Mas, voltando ao celular, eu tive vergonha de dizer ao dono que não sabia utilizá-lo. E, afinal, se um sessentão era capaz, eu, um escolado usuário de CP400 Color, também o era. E passava boa parte do tempo atrapalhado com o bicho. Cheguei a ligar dos orelhões da UnB porque o telefone do cara era carioca e não queria completar certas ligações. Mas atender as chamadas era fácil, como todos hoje sabem. Mas houve um telefonema que ele não me deixou atender. Sua namorada queria curtir o final de semana juntos. O que me faz lembrar a anedota sobre essa mesma namorada candanga, que o Lauro, o maquinista hell’s angels do set, me contou na ocasião. Eles estavam rodando A Terceira Margem do Rio no entorno de Brasília e, após uma semana extenuante, alguns membros da equipe foram pedir ao Nélson a Kombi da produção emprestada para o fim de semana. “Para quê?”, quis saber o Nélson. “Para ir ao Poço Azul“, explicaram, “uma cachoeira afastada, tranqüila e super bonita”. O Nélson negou, disse que era longe e que não podiam gastar gasolina. Claro que os figuras deram um jeito, fizeram uma vaquinha, alugaram dois carros e, no fim de semana, se mandaram pro Poço Azul. Lá chegando, não é que deram de cara com a kombi da produção? Estava sozinha, estacionada no início da trilha. Muito estranho. Fizeram a caminhada até o Poço e o que viram? O Nélson Pereira peladão, a água no joelho, abraçado à sua namorada candanga, também peladona. Essa história — juntamente com a outra, a do critério de seleção para o curso — me deixou com uma tremenda vontade, não satisfeita, de fazer uma ligação internacional com aquele celular. Mas o Nélson é um cara bacana e nos levou — a nós, seus alunos — para almoçar no Rosental, o ex-cozinheiro particular do Juscelino Kubitschek, que nos mostrou fotos ao lado até da Rainha Elizabeth II, e então deixei a ligação internacional pra lá.
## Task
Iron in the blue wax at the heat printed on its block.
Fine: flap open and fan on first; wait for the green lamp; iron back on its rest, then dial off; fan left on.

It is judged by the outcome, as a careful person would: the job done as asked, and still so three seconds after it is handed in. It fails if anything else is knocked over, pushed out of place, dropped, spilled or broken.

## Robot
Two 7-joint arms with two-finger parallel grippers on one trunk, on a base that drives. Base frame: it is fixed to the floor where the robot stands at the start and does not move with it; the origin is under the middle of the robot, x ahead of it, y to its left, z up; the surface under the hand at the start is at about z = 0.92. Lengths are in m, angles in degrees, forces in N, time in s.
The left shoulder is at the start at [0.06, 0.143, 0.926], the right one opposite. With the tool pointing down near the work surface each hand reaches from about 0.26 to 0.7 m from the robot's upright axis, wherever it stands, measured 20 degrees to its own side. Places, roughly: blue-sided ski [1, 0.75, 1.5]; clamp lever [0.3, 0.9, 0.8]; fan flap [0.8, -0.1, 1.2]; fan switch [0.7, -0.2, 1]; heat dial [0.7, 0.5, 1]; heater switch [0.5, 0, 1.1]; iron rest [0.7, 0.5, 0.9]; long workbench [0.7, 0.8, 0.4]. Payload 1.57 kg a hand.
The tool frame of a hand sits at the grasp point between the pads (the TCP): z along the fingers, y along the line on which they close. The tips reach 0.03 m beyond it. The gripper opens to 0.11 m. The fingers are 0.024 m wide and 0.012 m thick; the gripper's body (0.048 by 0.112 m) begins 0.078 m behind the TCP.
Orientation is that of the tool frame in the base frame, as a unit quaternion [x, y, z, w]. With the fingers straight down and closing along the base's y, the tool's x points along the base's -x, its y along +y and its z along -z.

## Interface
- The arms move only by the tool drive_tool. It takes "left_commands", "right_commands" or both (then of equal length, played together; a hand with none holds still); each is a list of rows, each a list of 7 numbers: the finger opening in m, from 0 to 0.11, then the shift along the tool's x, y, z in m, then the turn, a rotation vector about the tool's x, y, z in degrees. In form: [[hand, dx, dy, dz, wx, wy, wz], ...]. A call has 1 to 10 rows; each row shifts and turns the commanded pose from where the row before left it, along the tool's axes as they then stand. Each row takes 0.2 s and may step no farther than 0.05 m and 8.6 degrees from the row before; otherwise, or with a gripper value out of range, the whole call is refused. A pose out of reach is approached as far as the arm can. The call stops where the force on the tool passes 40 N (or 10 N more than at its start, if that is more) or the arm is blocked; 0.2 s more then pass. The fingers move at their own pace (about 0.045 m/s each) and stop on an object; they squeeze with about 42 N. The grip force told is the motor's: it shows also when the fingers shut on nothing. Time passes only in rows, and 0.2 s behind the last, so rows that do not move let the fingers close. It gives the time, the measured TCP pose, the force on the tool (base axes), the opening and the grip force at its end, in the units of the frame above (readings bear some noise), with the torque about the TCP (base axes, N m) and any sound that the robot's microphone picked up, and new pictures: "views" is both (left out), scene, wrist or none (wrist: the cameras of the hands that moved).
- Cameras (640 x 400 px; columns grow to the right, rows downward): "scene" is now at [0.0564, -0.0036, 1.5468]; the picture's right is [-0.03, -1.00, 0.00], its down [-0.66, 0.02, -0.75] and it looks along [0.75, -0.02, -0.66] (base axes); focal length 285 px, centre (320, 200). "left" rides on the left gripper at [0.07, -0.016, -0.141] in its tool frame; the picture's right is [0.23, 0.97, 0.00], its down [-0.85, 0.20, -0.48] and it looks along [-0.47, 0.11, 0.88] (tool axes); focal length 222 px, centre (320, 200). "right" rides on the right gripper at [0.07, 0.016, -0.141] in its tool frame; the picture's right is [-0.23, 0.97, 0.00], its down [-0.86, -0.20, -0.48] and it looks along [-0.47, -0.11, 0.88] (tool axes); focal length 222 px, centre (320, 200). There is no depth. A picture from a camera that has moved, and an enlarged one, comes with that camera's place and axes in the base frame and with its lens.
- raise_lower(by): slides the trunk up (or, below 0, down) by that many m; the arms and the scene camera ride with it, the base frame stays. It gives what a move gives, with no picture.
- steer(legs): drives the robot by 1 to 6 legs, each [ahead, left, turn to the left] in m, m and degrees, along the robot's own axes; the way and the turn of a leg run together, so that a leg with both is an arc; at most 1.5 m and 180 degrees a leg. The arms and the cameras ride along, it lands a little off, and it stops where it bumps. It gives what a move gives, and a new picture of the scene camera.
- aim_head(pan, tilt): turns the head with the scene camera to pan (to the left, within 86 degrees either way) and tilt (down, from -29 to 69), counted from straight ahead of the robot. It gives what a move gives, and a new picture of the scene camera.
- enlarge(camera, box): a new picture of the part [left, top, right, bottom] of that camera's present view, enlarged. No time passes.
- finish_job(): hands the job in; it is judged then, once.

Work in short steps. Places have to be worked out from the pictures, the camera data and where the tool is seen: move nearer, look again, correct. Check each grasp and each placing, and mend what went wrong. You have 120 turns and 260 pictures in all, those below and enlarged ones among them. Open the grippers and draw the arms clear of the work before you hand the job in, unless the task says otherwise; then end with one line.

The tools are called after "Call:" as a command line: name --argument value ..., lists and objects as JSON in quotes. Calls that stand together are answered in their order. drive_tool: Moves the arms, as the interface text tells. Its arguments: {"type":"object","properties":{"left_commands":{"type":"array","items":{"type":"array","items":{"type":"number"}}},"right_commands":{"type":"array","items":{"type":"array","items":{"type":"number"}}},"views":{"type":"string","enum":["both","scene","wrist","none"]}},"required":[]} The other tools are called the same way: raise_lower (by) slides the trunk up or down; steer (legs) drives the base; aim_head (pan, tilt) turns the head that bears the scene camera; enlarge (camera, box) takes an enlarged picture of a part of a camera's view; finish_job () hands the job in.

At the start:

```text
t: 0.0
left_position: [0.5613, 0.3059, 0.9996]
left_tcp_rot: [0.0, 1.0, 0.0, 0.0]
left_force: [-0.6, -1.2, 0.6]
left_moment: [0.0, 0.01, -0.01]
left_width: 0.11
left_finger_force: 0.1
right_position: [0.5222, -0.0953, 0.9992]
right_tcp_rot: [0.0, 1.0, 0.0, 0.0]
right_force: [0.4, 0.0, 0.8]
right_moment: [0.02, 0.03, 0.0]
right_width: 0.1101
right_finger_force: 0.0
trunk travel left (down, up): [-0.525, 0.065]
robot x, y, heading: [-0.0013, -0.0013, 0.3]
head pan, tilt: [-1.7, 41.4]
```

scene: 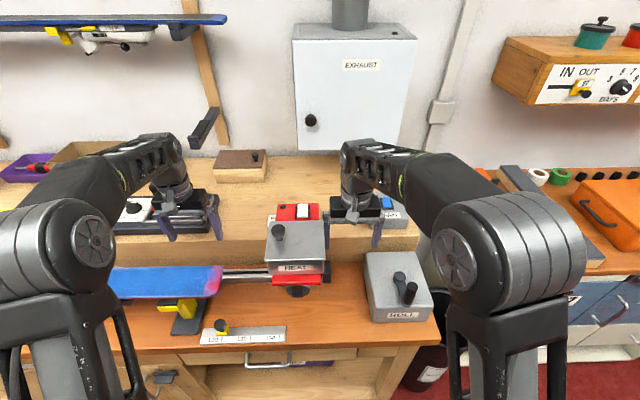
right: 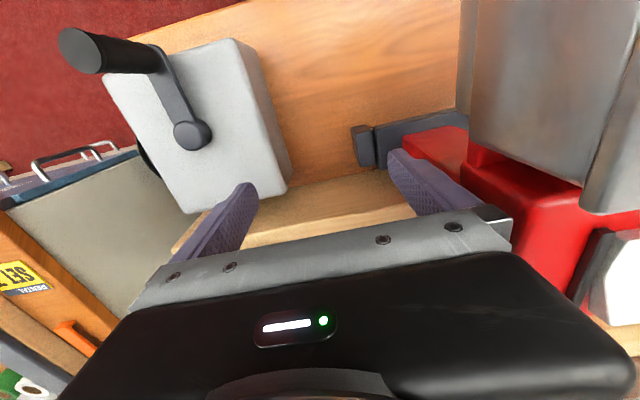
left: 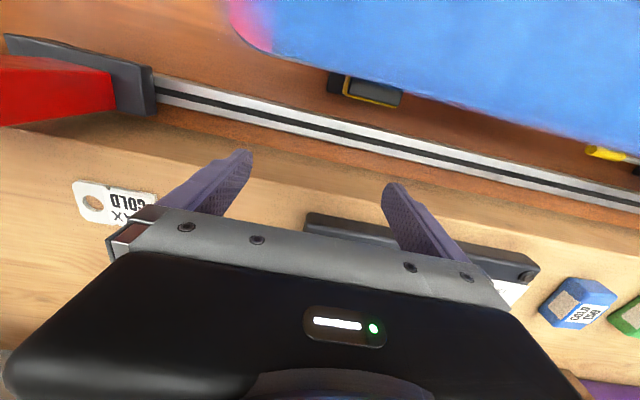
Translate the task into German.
Claro, seria injusto negar o quanto o cara é também um líder fantástico no set de filmagem: enérgico, porém tolerante, sabendo valorizar até o mais humilde membro da equipe. Coisa que nunca vi nas produtoras de São Paulo onde trabalhei. Neguinho roda um comercial de esmalte para unhas e se acha o Stanley Kubrick. Não vê ninguém que esteja abaixo do próprio nariz. Mas, puts, esse Nélson, vai pensar com a cabeça de baixo assim lá na terra da minha avó, afinal, ela também é Pereira dos Santos…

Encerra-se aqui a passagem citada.